Ante la carencia de estadísticas ciertas, hemos de aceptar la presunción de que 10% de la población de todos los países tiene preferencias de conducta sexual diferente de las de la mayoría. En México, eso se traduciría a doce millones de seres humanos, más o menos. De esa considerable masa, los hombres y mujeres en edad productiva son seres que, en su mayoría, han escalado puestos de importancia en el sector gubernamental o privado —conocida o no su inclinación sexual— y pertenecen a un núcleo de personas con ingresos encima del promedio, instrucción más alta que los “normales” y con hábitos de consumo y diversión sofisticados. Es extraño que la industria no haya descubierto antes esta veta comercial tan importante. Al menos de manera abierta. El Presidente ha descubierto esa veta política.

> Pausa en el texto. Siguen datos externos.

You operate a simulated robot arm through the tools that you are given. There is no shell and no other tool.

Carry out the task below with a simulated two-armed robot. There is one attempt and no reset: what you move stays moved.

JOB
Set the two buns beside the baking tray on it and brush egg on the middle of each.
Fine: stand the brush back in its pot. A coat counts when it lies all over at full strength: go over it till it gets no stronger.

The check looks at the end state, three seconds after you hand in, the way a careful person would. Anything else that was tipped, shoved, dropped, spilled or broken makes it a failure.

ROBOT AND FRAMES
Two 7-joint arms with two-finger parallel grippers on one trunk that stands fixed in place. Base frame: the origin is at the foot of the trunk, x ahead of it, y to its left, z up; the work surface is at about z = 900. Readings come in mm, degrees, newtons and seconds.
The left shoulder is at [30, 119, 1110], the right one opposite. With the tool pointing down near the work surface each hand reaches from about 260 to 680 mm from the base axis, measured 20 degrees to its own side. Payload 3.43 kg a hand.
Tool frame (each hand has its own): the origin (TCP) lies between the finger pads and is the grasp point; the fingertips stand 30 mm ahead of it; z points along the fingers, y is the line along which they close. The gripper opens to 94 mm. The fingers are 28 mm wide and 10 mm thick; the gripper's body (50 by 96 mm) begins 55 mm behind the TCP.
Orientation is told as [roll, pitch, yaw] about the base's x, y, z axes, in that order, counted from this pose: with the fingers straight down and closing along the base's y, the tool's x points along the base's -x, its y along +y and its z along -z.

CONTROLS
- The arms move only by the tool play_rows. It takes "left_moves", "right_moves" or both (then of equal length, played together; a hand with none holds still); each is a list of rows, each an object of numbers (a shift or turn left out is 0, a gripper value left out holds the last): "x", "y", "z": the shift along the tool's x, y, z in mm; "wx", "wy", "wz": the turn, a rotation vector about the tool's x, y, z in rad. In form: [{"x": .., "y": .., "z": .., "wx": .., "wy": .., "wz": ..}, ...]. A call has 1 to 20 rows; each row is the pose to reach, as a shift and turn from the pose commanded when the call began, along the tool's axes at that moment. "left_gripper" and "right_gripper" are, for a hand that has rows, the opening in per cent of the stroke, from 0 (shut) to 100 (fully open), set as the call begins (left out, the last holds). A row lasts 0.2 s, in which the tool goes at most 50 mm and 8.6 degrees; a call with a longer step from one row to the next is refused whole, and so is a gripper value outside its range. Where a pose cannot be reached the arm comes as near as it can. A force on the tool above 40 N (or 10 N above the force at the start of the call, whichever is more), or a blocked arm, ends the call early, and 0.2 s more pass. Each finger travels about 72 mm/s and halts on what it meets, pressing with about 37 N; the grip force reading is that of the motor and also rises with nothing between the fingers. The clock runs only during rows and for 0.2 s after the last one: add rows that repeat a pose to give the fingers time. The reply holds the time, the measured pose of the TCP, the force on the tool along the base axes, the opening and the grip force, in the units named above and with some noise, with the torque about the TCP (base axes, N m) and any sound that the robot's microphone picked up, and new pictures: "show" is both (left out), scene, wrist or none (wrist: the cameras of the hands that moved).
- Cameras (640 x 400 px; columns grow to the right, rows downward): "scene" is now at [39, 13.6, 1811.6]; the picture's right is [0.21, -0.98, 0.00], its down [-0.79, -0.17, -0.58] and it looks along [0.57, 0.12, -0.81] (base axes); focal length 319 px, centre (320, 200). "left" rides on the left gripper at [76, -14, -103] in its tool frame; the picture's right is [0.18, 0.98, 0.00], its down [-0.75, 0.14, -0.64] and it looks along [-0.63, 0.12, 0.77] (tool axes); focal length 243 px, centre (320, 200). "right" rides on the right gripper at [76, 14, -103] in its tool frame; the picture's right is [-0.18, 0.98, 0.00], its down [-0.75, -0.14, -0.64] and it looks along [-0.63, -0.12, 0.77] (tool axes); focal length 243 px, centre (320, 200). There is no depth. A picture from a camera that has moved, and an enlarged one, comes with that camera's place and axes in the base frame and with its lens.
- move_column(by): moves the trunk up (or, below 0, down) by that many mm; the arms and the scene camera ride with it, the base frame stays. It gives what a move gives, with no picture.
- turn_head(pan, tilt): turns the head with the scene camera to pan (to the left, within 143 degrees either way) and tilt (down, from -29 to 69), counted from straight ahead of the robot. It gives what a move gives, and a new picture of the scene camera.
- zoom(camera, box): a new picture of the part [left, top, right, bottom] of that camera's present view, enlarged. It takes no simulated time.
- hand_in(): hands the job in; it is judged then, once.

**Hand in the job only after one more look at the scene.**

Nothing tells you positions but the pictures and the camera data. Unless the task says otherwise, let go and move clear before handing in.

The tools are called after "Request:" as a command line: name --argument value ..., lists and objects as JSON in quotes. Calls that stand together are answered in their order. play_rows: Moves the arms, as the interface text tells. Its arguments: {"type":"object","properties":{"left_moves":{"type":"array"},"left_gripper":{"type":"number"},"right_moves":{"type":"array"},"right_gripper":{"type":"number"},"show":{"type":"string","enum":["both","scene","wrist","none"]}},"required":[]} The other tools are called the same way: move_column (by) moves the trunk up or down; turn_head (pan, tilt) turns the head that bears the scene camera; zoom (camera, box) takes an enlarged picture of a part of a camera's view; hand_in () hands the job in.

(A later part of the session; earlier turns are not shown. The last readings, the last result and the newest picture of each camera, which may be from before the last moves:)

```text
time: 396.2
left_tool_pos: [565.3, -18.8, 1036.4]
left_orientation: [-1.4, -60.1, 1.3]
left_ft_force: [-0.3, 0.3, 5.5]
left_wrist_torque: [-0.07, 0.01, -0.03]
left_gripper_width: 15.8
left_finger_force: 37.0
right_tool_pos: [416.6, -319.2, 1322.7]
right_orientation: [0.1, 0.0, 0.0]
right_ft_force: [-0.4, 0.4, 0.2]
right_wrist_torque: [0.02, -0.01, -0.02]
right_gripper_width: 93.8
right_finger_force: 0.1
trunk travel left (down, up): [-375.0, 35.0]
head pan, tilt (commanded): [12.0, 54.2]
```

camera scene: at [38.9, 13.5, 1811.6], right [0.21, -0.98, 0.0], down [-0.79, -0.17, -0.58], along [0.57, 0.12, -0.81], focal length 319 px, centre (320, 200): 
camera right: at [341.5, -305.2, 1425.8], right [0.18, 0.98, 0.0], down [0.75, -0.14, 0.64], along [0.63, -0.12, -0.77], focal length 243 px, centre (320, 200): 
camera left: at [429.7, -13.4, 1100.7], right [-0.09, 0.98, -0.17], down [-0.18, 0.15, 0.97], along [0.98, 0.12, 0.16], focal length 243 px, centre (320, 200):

Lo que me lleva a otra cosa. De prosperar la iniciativa presidencial, es previsible que una cantidad importante de los homosexuales y lesbianas llamados “de clóset” tomen la decisión de abandonar la secrecía y asumirse en su realidad oculta, lo cual es sumamente positivo.

Frente a todas estas consideraciones se erige el muro del machismo mexicano. Los mismos ingleses, hace 30 años, consideraban —en un 90%— que la homosexualidad era una enfermedad incurable. No sé si en los últimos 30 años los mexicanos hayamos cambiado radicalmente de idea.

Detrás de cada macho expresivo y fanfarrón, dicen los siquiatras, está un homosexual reprimido.

Tal vez para eso traen pantalones. Para dejarlos caer.